アイデアはクリエイターのものだけではありません。皆、生活の中で日々何らかのアイデアを出しています。今日の夕飯はこの料理を作ってみよう、と考えることだってアイデアです。誰でも、日々発想しながら、生活したり仕事したりしている。でも、普段はクリエイティブだと意識していない。それを一度意識すると、できることの選択肢は大きく広がりますよ。ユニクロの柳井(正)社長も、楽天の三木谷(浩史)社長も、経営に最も重要なのはクリエイティブだと、いつもおっしゃっています。
―― 本の中では「質問力こそコミュニケーション力だ」とも書かれていて、実際、若い頃に先輩方にたくさんの質問をしてきたということですが、「こんなことを聞いていいのだろうか?」といった躊躇はありませんでしたか。

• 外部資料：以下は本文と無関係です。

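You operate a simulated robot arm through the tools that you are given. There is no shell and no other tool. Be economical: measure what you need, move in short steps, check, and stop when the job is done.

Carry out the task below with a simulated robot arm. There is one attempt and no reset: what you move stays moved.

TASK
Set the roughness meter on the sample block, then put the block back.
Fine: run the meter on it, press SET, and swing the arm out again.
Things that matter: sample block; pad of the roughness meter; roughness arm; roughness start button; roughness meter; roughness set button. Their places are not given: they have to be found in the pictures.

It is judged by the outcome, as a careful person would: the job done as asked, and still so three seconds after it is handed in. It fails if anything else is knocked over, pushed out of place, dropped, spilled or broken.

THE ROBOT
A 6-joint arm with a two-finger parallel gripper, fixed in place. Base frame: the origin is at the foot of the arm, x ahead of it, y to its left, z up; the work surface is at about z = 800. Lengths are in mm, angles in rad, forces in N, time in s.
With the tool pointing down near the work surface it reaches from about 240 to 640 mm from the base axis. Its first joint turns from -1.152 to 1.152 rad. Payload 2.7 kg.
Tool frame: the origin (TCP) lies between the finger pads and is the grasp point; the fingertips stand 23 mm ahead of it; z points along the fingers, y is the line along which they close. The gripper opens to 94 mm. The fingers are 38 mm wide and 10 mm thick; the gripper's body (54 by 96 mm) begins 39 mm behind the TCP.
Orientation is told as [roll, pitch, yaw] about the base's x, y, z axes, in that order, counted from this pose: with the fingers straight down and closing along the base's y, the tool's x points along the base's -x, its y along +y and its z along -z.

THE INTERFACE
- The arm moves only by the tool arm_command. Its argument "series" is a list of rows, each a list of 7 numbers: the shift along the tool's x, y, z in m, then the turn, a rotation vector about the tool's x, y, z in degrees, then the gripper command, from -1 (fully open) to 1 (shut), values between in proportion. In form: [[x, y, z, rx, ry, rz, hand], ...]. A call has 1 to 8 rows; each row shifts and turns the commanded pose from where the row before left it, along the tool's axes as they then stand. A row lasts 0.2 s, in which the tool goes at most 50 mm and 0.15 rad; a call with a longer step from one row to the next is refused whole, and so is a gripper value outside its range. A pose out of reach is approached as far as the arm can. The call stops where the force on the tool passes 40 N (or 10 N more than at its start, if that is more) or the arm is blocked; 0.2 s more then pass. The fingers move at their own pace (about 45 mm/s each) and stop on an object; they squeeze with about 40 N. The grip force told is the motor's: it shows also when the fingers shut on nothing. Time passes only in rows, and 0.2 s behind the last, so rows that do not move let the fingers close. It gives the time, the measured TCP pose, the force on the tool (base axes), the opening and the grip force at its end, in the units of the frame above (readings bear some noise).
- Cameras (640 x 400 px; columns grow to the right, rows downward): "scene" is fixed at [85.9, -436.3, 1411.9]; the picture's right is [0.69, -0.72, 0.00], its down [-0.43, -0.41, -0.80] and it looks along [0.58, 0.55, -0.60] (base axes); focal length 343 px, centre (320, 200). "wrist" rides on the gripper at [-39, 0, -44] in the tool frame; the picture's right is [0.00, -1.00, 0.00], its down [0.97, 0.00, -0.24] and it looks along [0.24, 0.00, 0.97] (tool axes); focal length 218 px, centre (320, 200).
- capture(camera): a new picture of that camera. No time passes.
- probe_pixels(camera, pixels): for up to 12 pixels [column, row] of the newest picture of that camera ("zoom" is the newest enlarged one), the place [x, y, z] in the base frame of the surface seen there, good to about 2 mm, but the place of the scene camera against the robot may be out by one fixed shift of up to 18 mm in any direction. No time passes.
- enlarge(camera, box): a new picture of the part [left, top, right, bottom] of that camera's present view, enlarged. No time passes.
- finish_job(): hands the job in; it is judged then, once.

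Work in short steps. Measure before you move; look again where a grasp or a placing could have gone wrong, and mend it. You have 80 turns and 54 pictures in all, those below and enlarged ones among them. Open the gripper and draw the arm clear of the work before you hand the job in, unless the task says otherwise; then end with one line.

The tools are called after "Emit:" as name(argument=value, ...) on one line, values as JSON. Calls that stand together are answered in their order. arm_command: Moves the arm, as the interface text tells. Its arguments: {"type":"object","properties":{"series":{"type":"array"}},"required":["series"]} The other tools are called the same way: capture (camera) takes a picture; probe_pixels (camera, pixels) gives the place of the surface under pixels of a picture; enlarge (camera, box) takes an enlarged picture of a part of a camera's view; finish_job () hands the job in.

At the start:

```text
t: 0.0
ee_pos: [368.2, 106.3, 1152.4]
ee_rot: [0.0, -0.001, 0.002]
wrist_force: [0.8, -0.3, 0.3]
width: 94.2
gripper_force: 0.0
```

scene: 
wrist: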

可士和:これは重要な質問ですね。僕は質問をするのは、全然平気なんです。「こんな質問をしたら馬鹿だと思われるんじゃないか」「この立場でこんなこと聞けない」という恐怖心こそ、質問力を身につける上での最大の敵です。社会人になりたての頃はあまりに何も知らなくて、あらゆることを周りの人に聞きまくっていました。当時の博報堂の先輩の大貫卓也さんに「質問小僧」と言われたくらい(笑)。
―― そこからどんなことが得られましたか?
可士和:あらゆることを学びましたよ。印刷や撮影のことから、クライアントへの向き合い方まで。今では、クライアントにたくさんの質問をします。特に、皆がわかったつもりになっていることに対して、それって本当なんですか?というような質問はよくしますね。例えば「広告を作ってほしい」と依頼をされたら、「広告でモノが売れるんですか?」と聞き返してみる。一瞬「はぁ?」という空気が流れるけど、そこから「その前提でやっていたけど、実際売れてないね」ということがわかって、本質的な話し合いにつながったりする。いい質問は、本質をずばっと突くことができる。だから、質問するというのは実に面白いことなんですよ。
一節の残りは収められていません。